There are all kinds of conclusions I’ve come up with, but I’m only going to touch on a few here. The first is that, just as Adam had to make a choice, and one that he ultimately failed, it was at this point that Jesus had to make a choice. Jesus being born both God and man, he had the choice of will to go down either path. It was at this point, while under the self-imposed suffering of fasting and the temptation of the devil, that he made the choice to become the perfect imitation of the Father. After all, it doesn’t do any good for the devil to tempt someone with something for which they have no desire. But where Adam failed, Jesus succeeded and so became the perfect sacrifice for our sins.

Which leads to my second point and the one that more directly applies to us. And that is that perfection that is not tested through trial is not perfection.
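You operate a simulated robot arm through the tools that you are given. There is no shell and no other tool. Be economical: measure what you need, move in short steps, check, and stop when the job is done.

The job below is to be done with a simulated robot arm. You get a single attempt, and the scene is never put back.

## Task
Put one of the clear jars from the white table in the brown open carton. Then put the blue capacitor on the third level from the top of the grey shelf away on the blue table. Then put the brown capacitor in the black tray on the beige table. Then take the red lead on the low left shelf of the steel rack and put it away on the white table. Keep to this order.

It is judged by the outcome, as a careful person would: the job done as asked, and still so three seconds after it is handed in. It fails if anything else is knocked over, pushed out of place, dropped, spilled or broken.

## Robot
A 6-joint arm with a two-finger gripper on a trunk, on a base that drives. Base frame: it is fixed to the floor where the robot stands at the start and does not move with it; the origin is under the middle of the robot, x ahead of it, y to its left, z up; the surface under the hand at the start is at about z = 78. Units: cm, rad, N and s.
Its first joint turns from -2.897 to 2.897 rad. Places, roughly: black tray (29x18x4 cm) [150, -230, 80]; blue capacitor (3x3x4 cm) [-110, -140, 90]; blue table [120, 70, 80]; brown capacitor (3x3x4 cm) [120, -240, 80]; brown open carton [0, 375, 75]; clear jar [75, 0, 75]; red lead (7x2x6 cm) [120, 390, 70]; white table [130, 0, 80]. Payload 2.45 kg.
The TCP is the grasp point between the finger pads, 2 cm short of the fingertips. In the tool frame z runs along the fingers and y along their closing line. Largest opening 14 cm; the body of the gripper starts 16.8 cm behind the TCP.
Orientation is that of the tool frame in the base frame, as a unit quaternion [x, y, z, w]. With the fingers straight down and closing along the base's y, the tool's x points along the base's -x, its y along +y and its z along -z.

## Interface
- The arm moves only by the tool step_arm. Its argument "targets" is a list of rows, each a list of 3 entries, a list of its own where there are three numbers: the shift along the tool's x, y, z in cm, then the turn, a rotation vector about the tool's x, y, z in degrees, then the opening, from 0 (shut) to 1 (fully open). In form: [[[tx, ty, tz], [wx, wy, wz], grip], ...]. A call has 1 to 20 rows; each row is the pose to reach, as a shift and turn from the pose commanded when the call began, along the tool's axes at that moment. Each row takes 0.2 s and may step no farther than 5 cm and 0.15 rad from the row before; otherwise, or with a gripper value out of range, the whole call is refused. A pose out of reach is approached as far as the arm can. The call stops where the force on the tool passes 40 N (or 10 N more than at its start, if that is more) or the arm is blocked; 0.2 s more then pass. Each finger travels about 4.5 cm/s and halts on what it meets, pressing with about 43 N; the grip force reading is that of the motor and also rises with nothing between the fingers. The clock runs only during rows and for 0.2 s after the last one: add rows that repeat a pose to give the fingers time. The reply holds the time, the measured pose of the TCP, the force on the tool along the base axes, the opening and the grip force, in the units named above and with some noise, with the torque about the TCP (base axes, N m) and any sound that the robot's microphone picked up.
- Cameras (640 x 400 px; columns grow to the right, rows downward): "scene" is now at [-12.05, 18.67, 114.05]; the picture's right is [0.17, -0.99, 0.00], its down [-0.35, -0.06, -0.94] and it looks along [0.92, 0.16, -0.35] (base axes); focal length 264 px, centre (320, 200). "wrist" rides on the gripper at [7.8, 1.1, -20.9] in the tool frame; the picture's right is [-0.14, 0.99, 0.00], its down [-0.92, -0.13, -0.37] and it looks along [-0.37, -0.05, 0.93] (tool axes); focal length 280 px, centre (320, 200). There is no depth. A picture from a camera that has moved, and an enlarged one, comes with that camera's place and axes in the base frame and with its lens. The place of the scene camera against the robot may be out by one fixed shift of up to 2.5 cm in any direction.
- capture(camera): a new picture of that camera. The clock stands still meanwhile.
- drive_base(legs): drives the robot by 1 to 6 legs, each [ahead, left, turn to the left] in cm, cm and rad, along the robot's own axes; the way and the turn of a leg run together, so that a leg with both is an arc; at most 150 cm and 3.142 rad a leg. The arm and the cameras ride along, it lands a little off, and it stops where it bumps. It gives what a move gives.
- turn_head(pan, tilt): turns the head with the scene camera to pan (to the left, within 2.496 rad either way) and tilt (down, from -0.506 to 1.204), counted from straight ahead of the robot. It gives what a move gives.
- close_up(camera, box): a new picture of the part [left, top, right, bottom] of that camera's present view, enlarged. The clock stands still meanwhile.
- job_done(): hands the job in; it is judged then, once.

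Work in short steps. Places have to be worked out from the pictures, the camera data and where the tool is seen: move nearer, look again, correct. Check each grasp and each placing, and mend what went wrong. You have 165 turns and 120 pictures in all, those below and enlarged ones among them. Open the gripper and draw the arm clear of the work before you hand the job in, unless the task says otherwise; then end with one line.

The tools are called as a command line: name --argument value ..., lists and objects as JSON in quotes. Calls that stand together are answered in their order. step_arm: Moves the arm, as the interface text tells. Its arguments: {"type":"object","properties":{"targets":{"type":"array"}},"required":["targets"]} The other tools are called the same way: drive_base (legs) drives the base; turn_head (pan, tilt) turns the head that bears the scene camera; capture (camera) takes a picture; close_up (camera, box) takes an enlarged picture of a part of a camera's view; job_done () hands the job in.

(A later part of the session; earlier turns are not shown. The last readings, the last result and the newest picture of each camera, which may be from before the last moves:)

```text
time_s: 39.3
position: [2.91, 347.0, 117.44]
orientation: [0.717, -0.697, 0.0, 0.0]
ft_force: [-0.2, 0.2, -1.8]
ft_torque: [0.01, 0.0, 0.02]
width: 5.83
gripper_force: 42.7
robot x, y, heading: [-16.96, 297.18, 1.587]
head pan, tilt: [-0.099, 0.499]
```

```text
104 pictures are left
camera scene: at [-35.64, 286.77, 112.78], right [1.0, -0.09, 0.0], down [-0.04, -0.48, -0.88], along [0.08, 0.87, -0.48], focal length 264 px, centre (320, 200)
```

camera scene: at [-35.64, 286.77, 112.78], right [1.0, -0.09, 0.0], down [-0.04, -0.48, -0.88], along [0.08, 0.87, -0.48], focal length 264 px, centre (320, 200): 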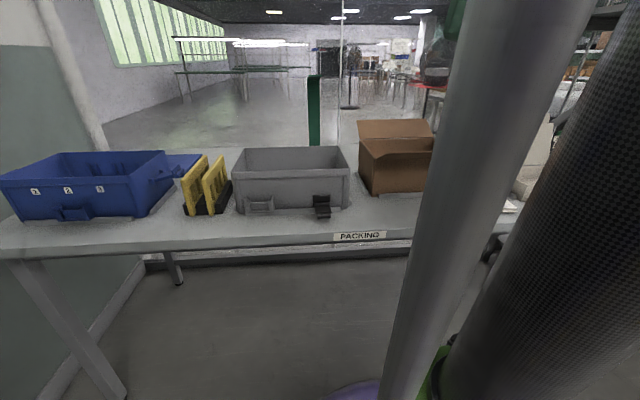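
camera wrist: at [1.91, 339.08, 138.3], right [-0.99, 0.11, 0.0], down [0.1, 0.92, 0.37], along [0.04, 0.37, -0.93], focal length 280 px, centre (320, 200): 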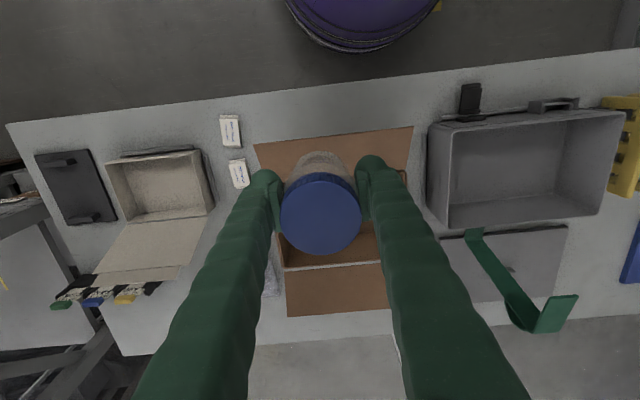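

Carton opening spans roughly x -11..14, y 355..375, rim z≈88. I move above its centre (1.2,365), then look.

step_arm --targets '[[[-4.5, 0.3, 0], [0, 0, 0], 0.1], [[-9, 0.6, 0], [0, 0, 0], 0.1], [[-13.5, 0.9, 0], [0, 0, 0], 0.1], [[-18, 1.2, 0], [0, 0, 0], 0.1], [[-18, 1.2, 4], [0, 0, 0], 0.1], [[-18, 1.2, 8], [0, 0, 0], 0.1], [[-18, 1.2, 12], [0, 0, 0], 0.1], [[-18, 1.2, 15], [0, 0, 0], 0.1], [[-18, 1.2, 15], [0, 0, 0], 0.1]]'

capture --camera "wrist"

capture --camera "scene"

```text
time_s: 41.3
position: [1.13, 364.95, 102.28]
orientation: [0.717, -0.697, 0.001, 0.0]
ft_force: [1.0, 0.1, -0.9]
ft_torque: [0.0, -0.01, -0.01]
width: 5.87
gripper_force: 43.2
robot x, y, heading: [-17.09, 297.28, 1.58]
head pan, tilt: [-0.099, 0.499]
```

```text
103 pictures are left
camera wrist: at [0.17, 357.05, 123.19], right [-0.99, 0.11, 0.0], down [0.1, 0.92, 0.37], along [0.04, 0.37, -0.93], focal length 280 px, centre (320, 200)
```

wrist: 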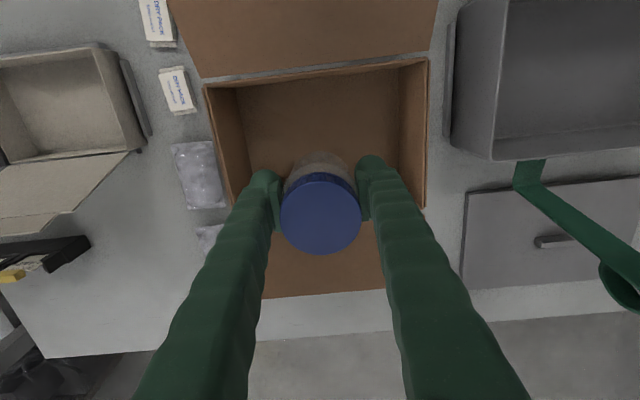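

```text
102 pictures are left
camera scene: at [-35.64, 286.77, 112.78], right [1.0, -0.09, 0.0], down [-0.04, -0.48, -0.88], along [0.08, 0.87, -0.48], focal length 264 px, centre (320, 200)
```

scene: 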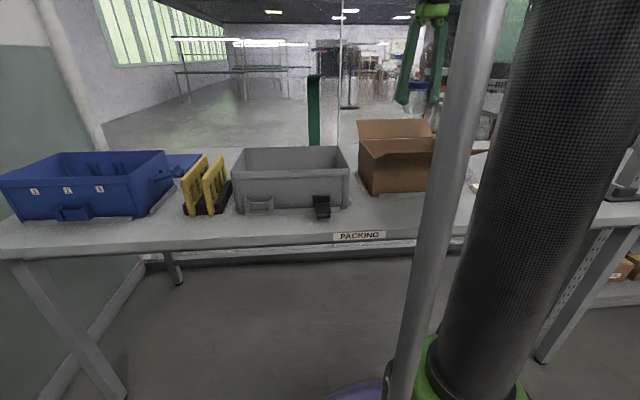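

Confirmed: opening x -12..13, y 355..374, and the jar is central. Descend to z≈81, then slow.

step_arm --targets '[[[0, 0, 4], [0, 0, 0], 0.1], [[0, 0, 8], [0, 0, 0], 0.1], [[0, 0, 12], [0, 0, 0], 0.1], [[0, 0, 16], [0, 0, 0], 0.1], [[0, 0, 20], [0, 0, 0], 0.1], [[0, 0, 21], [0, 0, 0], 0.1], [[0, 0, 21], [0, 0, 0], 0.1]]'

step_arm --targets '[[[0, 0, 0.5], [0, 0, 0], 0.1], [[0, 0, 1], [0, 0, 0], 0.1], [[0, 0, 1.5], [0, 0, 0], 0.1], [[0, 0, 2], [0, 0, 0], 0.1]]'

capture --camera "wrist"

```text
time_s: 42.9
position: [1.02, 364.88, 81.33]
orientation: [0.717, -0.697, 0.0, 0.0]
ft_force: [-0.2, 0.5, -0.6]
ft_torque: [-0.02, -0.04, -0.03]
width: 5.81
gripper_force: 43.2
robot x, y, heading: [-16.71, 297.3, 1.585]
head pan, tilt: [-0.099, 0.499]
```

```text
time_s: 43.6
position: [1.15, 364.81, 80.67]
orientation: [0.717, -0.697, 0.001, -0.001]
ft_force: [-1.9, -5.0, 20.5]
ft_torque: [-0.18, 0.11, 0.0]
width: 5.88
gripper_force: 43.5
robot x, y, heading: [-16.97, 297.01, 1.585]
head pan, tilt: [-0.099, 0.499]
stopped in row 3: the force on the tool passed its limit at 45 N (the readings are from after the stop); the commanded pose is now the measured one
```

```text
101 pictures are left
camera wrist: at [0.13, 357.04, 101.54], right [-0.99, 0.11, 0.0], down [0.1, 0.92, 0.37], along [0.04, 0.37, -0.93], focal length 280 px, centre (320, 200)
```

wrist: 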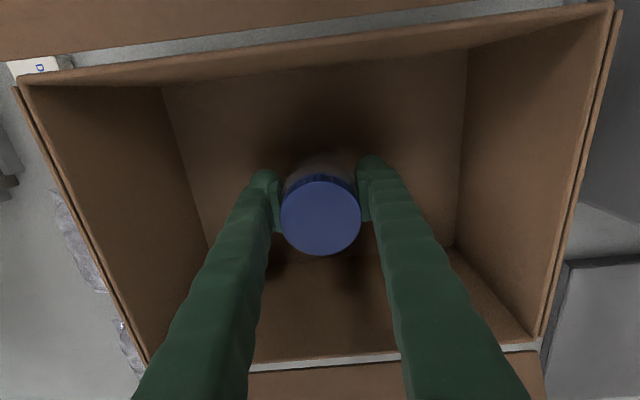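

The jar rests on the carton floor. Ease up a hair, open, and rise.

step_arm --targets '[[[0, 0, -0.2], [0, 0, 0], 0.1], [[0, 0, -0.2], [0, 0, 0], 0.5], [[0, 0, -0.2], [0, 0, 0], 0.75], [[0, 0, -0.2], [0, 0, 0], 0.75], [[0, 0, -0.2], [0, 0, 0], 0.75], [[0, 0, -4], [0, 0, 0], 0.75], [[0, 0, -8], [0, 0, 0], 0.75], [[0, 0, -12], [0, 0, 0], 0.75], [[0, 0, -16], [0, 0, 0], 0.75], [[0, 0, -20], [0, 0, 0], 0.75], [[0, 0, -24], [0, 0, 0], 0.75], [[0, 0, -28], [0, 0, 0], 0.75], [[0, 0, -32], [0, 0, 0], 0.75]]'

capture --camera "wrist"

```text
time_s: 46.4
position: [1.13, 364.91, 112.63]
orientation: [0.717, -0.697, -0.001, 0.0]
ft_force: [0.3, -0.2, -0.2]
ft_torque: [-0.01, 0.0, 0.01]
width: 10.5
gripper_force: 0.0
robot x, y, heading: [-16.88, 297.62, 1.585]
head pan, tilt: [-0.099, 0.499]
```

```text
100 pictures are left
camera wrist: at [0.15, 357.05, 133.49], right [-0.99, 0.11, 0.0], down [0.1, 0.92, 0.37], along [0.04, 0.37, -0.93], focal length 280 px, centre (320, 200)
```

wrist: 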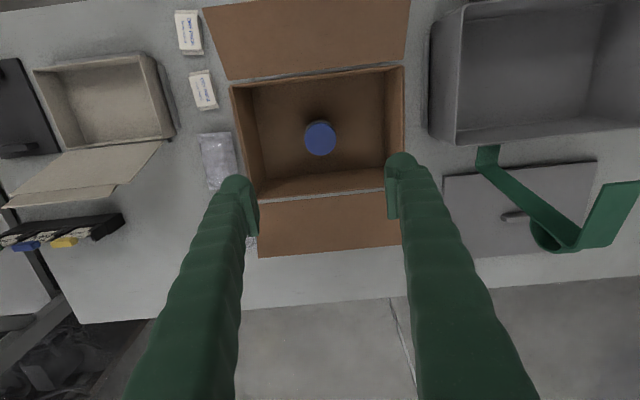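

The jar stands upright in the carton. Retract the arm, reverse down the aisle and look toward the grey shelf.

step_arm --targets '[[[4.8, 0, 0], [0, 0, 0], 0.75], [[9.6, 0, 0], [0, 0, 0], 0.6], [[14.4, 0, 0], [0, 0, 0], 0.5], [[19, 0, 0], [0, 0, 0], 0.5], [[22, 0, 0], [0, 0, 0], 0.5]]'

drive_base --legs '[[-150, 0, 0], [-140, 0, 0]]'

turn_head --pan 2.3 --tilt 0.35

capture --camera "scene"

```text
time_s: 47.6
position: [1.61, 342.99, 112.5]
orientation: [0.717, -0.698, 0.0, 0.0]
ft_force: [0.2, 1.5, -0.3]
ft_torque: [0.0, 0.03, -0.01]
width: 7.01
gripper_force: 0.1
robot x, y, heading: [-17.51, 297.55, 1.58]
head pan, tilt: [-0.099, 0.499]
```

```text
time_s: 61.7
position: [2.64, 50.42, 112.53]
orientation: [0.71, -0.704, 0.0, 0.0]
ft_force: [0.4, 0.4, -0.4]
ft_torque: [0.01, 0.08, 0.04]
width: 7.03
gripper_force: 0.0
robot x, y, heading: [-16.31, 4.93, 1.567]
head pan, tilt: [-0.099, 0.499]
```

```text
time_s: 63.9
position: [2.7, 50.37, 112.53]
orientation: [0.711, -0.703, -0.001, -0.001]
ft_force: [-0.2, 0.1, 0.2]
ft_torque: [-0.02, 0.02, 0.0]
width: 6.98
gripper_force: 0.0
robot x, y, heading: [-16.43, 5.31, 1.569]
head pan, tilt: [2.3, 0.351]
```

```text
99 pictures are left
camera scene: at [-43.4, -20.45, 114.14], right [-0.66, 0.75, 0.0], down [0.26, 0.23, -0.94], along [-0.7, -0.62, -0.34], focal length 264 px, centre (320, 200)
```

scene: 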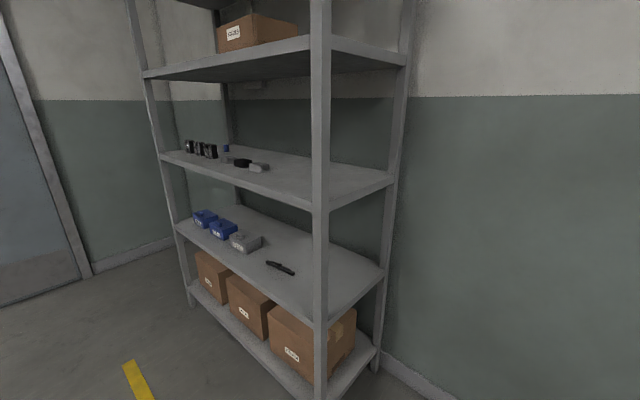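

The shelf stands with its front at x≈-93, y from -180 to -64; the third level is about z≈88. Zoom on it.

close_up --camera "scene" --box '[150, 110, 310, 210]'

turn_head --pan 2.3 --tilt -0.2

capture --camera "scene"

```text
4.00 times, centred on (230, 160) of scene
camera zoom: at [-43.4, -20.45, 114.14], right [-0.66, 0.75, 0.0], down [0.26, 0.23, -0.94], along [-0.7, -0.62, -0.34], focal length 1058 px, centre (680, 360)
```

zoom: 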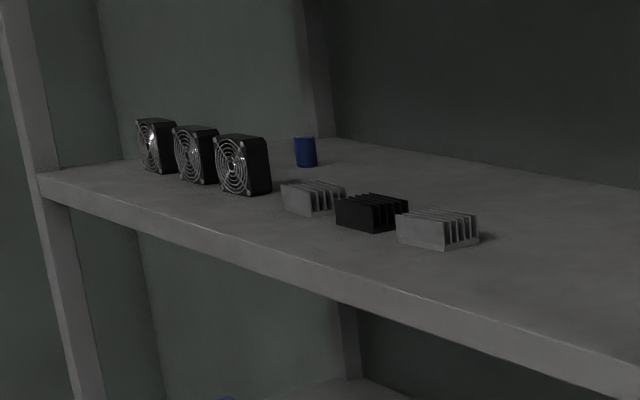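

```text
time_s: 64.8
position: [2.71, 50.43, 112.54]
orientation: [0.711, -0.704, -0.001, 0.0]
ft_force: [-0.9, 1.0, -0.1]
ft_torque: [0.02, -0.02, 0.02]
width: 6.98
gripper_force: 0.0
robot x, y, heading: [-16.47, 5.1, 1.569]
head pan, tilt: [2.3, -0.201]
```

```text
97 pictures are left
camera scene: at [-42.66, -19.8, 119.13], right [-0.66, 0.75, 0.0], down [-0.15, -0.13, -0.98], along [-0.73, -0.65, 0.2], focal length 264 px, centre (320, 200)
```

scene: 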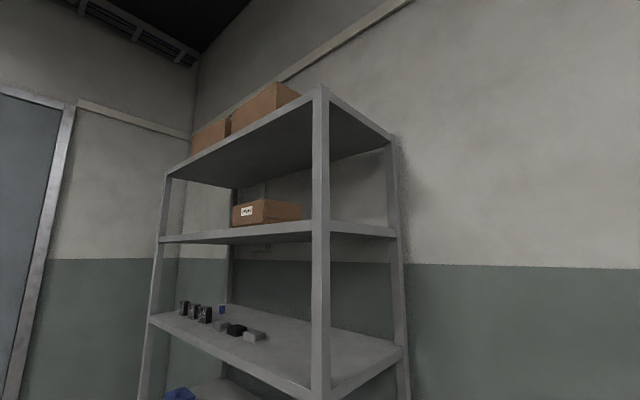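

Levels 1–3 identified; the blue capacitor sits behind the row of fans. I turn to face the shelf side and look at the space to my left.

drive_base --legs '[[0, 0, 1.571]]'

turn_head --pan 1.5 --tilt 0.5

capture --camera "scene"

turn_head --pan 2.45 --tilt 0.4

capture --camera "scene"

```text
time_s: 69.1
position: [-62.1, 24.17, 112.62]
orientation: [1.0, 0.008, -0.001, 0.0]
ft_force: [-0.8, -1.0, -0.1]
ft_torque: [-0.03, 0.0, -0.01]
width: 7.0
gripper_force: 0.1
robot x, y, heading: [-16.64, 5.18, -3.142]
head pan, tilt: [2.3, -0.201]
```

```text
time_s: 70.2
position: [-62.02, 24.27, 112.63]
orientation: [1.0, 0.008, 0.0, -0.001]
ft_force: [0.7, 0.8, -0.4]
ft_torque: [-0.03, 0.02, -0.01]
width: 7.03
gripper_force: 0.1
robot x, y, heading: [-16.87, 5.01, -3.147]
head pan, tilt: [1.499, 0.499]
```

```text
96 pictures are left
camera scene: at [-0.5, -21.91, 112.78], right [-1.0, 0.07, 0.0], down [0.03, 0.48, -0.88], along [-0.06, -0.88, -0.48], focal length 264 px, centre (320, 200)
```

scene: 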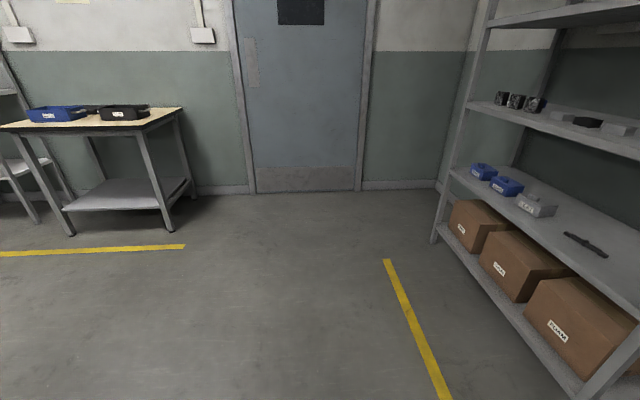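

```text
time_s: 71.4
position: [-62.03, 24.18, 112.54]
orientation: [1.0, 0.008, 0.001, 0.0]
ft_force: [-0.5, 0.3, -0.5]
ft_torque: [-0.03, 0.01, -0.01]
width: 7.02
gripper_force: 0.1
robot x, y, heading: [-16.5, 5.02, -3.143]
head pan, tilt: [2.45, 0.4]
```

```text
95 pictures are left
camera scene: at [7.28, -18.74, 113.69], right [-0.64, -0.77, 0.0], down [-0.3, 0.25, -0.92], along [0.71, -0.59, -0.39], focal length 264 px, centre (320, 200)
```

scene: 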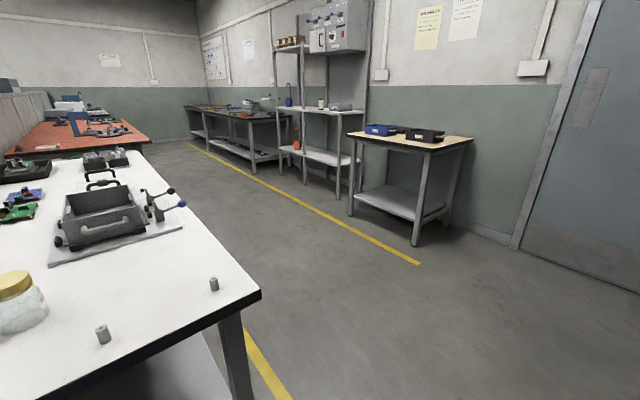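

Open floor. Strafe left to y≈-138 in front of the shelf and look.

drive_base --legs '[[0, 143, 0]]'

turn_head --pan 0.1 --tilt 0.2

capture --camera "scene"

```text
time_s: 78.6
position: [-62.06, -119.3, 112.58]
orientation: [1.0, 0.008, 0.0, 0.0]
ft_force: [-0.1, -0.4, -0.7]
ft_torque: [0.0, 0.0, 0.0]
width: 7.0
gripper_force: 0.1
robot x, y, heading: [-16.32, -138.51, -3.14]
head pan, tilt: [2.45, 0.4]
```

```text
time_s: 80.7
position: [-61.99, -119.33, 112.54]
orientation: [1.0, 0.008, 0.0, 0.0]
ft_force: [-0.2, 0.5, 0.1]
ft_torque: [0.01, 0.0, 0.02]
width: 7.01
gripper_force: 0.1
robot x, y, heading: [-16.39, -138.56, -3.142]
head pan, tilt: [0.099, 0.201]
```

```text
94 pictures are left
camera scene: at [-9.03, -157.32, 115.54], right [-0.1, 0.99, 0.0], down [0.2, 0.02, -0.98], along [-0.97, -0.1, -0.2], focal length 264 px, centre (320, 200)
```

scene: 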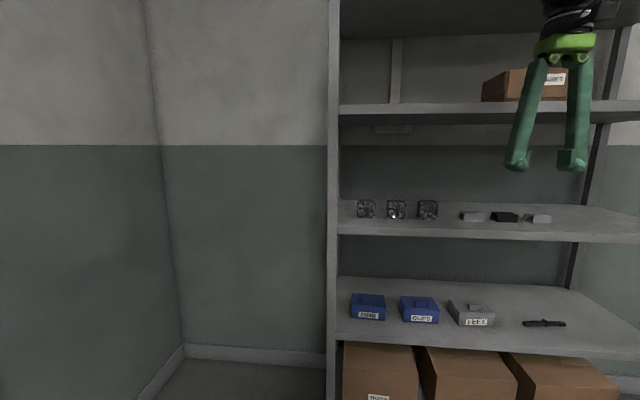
If Jesus himself was not perfected without suffering, how much more must we, who were born in a fallen state, suffer trials and affliction in order to imitate Christ?

Am I suggesting that we need to seek out trials and afflictions and be sad and mope about all the time in order to be a better imitator of Christ? No. There is a season and a time for everything. Our problem is that we have largely told ourselves that suffering is not part of the Christian walk. This is a lie. Not only is trials and suffering a part of the Christian walk, it is essential to gaining wisdom, to denying self, and to being effective in ministry. I looked for a good verse to illustrate this, but they were frankly too numerous to pick just one. Some notable places to look though are in the book of 1st Peter and the first chapter of James. The early apostles had a much better understanding of suffering, and in very few cases did they ask that those trials be removed, but rather that they would grow and gain wisdom from them. This is exactly what I find when I go to the hard places in the world. Pastors don’t ask us to pray that their trials would be removed, but rather that they would be given the strength and the faith to stand up under trial. They understand that every trial is an opportunity to be more like Christ, that the miraculous salvation that he gave would then be played out to the lost nations and peoples around them. They understand that when they stand up under trials and persecution, the lost people around them see that God has done a work in them. They become imitators of Christ in his suffering and in so doing, they become the face of Christ to the nations around them.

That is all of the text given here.